-- PAGE TEXT start --

オーバーホール

アイダブリューシー 1828/ IWC 1828

今回お預かりした時計は、IWC Ref.1828 自動巻3針で、 キャリパーはノンデイトのCal.854Bを搭載したモデルです。1970年代以前に製造されたIWCヴィンテージモデルで、いわゆる「オールドインター」と呼ばれるシンプル、上品でかつ質実剛健な名機ですね。今回の時計はシリアルナンバーから推測すると、1971年前後に製造されたものかと思われます。
Cal.854Bは同社の傑作キャリバー 85系(Cal. 852, 853, 854 など)の一つで、Bはハック機能(秒規制機能)を有している事を表します。またデイト機能を持つと1が加わり8541Bとなりますが、854Bなのでハック機能付ノンデイトとなります。IWCが開発した、爪レバー方式(双方向巻き上げ)で高効率、耐久性の高いペラトン式自動巻きを備えています。

-- PAGE TEXT end --

#### [THE TASK]
Transcribe all of the page text and nothing else.

-- RECORDED DATA start --

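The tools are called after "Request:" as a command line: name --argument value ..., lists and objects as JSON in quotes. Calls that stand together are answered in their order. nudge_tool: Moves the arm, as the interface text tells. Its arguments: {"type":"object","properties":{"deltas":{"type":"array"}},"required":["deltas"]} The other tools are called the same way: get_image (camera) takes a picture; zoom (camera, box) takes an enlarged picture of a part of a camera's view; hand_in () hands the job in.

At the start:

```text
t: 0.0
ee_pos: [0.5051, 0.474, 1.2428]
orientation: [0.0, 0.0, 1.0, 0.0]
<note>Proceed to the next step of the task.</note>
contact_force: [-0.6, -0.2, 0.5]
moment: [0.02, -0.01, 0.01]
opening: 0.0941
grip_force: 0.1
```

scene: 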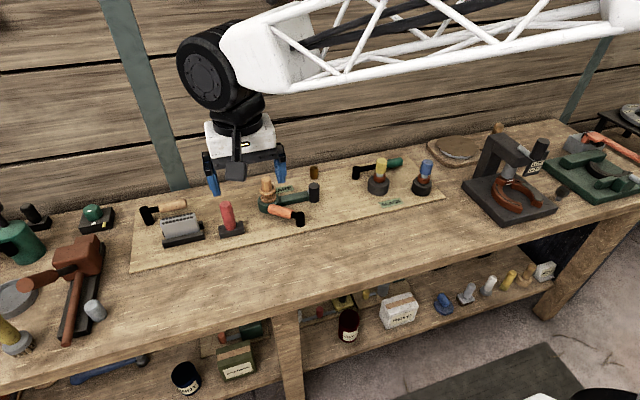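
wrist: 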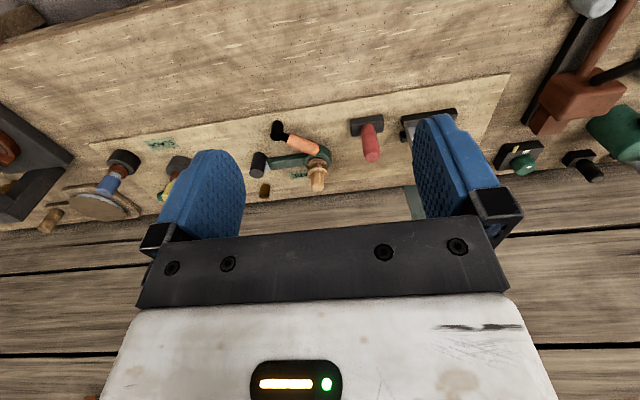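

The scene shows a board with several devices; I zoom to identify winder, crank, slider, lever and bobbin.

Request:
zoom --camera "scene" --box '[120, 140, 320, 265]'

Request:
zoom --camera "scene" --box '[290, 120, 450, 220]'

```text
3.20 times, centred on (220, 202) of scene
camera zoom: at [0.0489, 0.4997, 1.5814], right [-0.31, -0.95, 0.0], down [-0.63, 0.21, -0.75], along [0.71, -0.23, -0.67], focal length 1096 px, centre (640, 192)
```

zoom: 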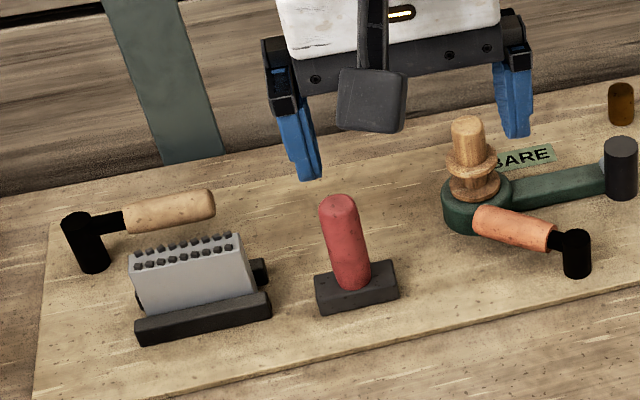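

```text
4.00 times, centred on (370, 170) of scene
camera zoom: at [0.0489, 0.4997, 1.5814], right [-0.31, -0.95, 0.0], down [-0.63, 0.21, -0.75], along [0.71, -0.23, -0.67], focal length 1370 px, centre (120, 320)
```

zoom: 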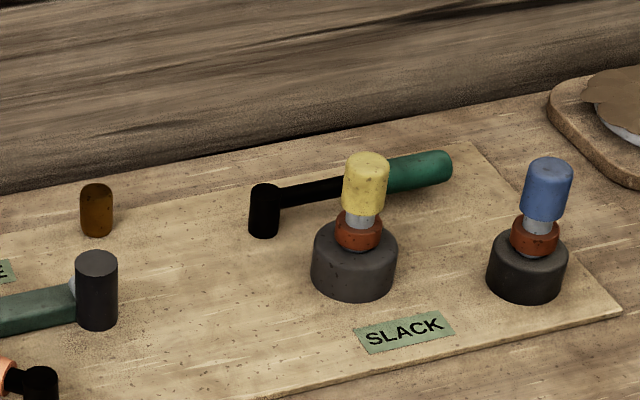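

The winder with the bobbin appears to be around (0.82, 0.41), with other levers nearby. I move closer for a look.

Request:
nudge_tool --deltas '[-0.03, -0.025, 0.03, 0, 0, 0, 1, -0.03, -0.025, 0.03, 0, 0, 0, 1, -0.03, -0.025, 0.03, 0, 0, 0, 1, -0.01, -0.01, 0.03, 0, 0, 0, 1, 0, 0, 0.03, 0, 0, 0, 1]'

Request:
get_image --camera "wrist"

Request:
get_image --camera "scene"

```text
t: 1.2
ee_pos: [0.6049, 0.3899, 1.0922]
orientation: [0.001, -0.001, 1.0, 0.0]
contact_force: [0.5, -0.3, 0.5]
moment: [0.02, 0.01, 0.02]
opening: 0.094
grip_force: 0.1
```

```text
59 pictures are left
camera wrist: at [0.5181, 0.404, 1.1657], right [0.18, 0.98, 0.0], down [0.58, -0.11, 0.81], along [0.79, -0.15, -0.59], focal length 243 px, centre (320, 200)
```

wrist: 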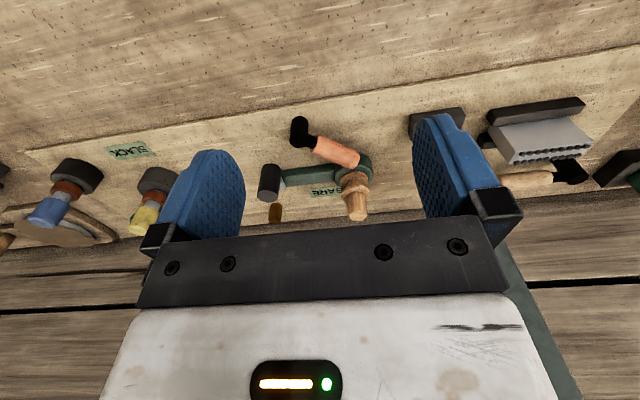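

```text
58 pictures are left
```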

-- RECORDED DATA end --

#### [THE ANSWER]
オーバーホール

アイダブリューシー 1828/ IWC 1828

今回お預かりした時計は、IWC Ref.1828 自動巻3針で、 キャリパーはノンデイトのCal.854Bを搭載したモデルです。1970年代以前に製造されたIWCヴィンテージモデルで、いわゆる「オールドインター」と呼ばれるシンプル、上品でかつ質実剛健な名機ですね。今回の時計はシリアルナンバーから推測すると、1971年前後に製造されたものかと思われます。
Cal.854Bは同社の傑作キャリバー 85系(Cal. 852, 853, 854 など)の一つで、Bはハック機能(秒規制機能)を有している事を表します。またデイト機能を持つと1が加わり8541Bとなりますが、854Bなのでハック機能付ノンデイトとなります。IWCが開発した、爪レバー方式(双方向巻き上げ)で高効率、耐久性の高いペラトン式自動巻きを備えています。